View Single Post
  #2 (permalink)   Report Post  
Eric Jorgensen
 
Posts: n/a
Default Raw tasting bread

On 22 Oct 2003 19:46:04 -0700
(Daniel) wrote:

> Hi,
>
> I was hoping someone might be able to give me a few hints. I have
> just recently begun trying my hand at making bread and I am not having
> very good results. Actually, the finished bread looks great it just
> doesn't taste good. The end result tastes like raw flower. It doesnt
> have that good mild yesty baked flavor that I want. So far I have
> just been baking French breads and have been using pre-ferments as my
> book suggests. Any ideas would be greatly appreciated.



A longer rise time - say, in the fridge overnight - will develop a
better flavor.

You might try varying the salt or sugar content slightly.
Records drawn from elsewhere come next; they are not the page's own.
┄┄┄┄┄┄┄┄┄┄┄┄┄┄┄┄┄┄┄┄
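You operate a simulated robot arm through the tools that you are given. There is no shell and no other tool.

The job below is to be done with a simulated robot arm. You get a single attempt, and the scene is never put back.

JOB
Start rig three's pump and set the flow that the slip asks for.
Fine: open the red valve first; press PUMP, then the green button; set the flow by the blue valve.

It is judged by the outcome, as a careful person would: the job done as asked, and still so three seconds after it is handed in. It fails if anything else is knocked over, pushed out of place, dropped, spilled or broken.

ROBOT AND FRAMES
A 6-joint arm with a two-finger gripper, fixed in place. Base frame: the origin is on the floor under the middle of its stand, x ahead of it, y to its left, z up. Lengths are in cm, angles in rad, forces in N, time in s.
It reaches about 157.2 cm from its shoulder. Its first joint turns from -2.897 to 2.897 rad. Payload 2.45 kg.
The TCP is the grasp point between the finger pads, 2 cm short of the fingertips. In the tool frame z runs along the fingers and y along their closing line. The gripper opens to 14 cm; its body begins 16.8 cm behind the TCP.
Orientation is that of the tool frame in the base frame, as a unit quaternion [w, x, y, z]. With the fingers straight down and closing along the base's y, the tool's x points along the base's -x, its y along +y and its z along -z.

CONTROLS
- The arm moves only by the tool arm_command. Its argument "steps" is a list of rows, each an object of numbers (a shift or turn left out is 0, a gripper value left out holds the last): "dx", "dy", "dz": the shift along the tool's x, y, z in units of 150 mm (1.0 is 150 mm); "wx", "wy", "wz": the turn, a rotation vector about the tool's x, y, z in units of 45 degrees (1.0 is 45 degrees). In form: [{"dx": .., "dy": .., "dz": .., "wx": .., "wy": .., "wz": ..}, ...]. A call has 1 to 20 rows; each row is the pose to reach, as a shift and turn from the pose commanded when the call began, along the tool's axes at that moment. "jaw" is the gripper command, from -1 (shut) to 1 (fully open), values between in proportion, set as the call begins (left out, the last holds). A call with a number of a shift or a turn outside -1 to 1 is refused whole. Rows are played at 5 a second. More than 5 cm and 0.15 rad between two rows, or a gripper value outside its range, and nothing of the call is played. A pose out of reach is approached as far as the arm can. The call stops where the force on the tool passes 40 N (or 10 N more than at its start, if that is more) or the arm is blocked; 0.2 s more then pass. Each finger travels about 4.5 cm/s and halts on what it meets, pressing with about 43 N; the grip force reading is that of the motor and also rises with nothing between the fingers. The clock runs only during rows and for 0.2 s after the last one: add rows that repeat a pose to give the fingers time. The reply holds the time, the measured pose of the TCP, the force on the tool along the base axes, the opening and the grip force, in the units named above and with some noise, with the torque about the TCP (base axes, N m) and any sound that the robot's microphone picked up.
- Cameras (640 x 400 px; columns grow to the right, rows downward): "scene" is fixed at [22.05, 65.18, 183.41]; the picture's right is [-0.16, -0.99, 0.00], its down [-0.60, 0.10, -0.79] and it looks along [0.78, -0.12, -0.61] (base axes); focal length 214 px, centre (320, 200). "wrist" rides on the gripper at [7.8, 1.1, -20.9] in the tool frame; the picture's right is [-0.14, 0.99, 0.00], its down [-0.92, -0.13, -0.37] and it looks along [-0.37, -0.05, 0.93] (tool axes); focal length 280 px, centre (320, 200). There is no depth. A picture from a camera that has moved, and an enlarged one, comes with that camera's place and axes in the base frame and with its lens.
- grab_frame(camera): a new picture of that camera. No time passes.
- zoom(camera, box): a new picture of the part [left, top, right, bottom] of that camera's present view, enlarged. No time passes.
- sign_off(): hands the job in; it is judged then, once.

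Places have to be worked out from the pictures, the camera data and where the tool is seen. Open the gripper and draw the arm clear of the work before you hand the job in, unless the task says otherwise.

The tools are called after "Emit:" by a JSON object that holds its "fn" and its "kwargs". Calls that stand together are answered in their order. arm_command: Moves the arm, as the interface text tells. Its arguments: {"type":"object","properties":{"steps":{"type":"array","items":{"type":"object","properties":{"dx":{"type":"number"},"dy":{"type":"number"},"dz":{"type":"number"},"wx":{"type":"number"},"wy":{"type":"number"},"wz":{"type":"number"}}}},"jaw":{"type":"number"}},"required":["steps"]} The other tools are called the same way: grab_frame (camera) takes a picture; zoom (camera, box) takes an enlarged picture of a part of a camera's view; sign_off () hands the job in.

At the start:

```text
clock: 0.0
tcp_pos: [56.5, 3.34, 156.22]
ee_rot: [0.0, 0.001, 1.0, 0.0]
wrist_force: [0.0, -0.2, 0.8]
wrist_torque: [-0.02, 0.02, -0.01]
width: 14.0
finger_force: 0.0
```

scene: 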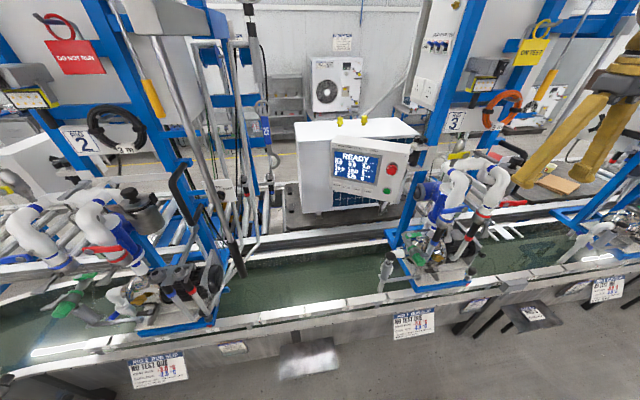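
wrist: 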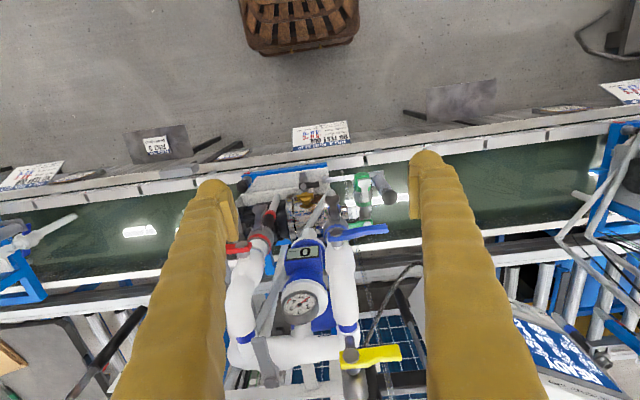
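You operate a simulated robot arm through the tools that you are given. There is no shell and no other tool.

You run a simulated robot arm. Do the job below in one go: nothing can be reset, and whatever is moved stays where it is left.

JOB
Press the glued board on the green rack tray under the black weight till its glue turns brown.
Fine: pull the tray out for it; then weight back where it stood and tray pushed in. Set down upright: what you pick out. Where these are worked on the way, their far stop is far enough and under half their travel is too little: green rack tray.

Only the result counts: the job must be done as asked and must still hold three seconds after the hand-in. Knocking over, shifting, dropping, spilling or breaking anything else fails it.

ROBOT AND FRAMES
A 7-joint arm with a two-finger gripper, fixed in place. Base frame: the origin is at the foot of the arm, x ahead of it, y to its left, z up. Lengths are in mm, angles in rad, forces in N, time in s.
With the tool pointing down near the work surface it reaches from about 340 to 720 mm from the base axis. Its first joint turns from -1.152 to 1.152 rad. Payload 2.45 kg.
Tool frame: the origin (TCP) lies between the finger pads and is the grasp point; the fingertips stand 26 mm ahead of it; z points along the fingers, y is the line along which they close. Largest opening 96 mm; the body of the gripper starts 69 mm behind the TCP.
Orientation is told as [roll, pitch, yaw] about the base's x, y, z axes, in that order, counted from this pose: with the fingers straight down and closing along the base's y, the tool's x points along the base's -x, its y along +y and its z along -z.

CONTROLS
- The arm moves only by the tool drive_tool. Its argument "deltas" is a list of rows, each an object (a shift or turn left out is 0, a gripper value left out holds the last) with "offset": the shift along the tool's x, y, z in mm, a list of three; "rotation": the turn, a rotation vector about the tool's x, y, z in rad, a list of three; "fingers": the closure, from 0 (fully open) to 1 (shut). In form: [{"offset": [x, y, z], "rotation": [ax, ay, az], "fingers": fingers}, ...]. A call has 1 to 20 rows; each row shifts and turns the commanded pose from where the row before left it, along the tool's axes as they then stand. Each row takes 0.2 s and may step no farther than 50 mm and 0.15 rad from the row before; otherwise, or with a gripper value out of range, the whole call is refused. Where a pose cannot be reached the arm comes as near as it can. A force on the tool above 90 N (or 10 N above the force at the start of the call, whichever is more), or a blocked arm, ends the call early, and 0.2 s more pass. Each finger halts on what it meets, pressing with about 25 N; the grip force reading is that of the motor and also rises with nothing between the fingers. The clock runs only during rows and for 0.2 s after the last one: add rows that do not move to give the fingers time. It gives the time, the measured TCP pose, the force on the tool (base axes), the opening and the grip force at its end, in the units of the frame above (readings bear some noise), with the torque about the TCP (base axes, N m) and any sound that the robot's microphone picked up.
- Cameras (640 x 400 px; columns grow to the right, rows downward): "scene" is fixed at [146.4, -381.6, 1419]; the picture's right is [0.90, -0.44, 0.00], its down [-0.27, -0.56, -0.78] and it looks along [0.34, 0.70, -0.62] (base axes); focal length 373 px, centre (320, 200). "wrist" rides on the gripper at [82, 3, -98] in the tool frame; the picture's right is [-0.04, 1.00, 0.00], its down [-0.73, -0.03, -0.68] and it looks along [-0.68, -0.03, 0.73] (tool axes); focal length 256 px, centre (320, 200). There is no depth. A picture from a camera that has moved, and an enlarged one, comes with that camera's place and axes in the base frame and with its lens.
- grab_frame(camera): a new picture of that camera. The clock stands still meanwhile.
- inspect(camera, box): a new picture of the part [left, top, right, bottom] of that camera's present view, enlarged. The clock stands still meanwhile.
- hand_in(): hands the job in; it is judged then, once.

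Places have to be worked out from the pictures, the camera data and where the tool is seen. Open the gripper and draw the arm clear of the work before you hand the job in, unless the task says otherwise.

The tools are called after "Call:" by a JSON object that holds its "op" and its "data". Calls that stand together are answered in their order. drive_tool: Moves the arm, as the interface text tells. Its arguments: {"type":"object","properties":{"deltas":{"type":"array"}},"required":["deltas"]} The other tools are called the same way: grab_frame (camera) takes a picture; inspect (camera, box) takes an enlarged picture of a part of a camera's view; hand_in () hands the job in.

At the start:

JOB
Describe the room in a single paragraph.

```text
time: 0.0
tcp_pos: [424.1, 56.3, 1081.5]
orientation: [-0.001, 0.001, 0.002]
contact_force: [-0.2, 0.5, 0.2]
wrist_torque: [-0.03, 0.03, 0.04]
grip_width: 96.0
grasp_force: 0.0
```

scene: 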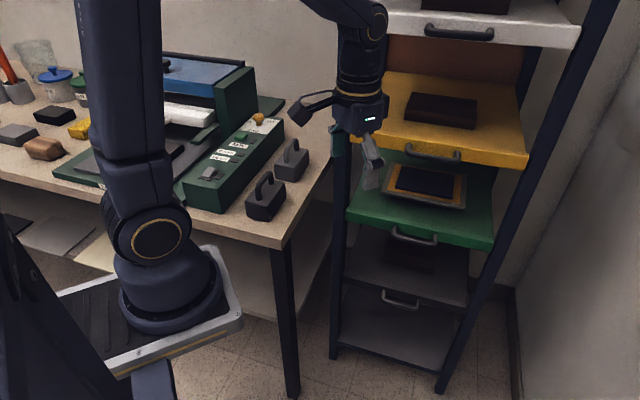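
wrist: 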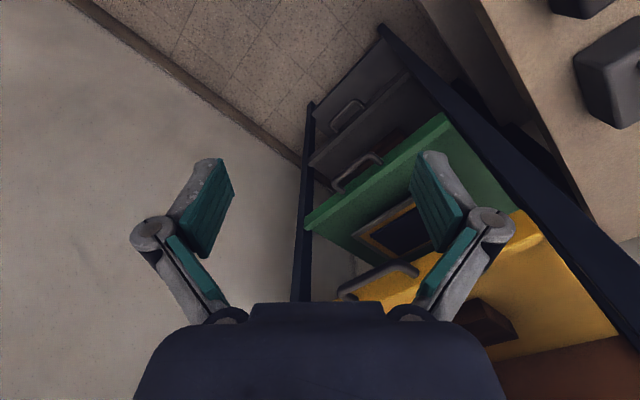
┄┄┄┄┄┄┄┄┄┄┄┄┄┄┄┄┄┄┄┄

Since you say french bread, I assume you might mean water breads (with
no oil), but you might try using a different vegetable oil if oil is
called for. the soybean oil that ends up in most bottles marked
'vegetable' doesn't taste like much.

Since you say 'mild yeasty' I'm not sure if what you think of as good
tasting bread is the same as what most people like. A slower rise is
preferred because it tastes less yeasty. The flavor is better in a few
other ways i can't quite articulate because I'm not a food scientist.
It's worth a try, at least.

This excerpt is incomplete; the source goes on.